E se nos aventurássemos a olhar para os contos como mapas para além da psicologia humana?
E se, os contos fossem arcas do tesouro de metamorfose e ligação profunda?
E se, na malha das suas acções, territórios e personagens se encontrassem músicas antigas de relações mais-que-humanas? As que nos enriquecem e que nos dizem que para sermos humanos, nunca o podemos ser sem os animais, as plantas, o chão, as estrelas ou os elementos, pois nunca estivemos sozinhos.
Esta tem sido a minha proposta de investigação-oração com a Eco-Mitologia.
De facto, re-imaginar os contos como cartografias ecológicas de metamorfose abre-nos a possibilidade de nos olharmos de forma integrante e profundamente participativa. Os fios das histórias, no fundo desta arca do tesouro, tecem sobre a sabedoria primal dos padrões fecundos das estações, de semear, colher, caçar, tecer, morrer e regenerar. Registam em símbolos e metáforas os movimentos cíclicos das comunidades humanas integradas na paisagem.

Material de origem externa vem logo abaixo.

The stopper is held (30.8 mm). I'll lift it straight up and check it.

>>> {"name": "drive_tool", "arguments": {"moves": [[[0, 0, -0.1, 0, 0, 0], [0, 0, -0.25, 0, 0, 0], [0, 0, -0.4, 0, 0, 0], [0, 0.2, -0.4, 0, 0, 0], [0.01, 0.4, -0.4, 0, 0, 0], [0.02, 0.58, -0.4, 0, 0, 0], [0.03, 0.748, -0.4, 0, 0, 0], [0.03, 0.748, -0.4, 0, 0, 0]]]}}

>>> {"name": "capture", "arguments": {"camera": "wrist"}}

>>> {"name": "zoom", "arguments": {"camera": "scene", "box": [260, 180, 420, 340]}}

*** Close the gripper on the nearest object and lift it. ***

De facto, com a sua origem há mais de 7 mil anos, muito dos contos (de fadas, maravilhosos, populares) que hoje achamos ser para crianças {1} são mapas de complexa e intergeracional sabedoria colectiva. Cartografias de relações e padrões ecológicos, das estrelas e estações às migrações e maturação dos frutos, que retém a sabedoria de viver em determinado lugar. Os contos são cosmologias inteiras. E também registo de memória antiga de eventos catastróficos. Pelo olhar humano integrado numa paisagem familiar, onde todas as espécies e elementos são parentes, os ritmos dos múltiplos ciclos entrelaçados são codificados em mitos e ritos. Soprados, cantados e contados em protocolos sagrados e decisões práticas, com conhecimento das malhas do lugar e estação. Porque sempre fomos a forma humana do lugar.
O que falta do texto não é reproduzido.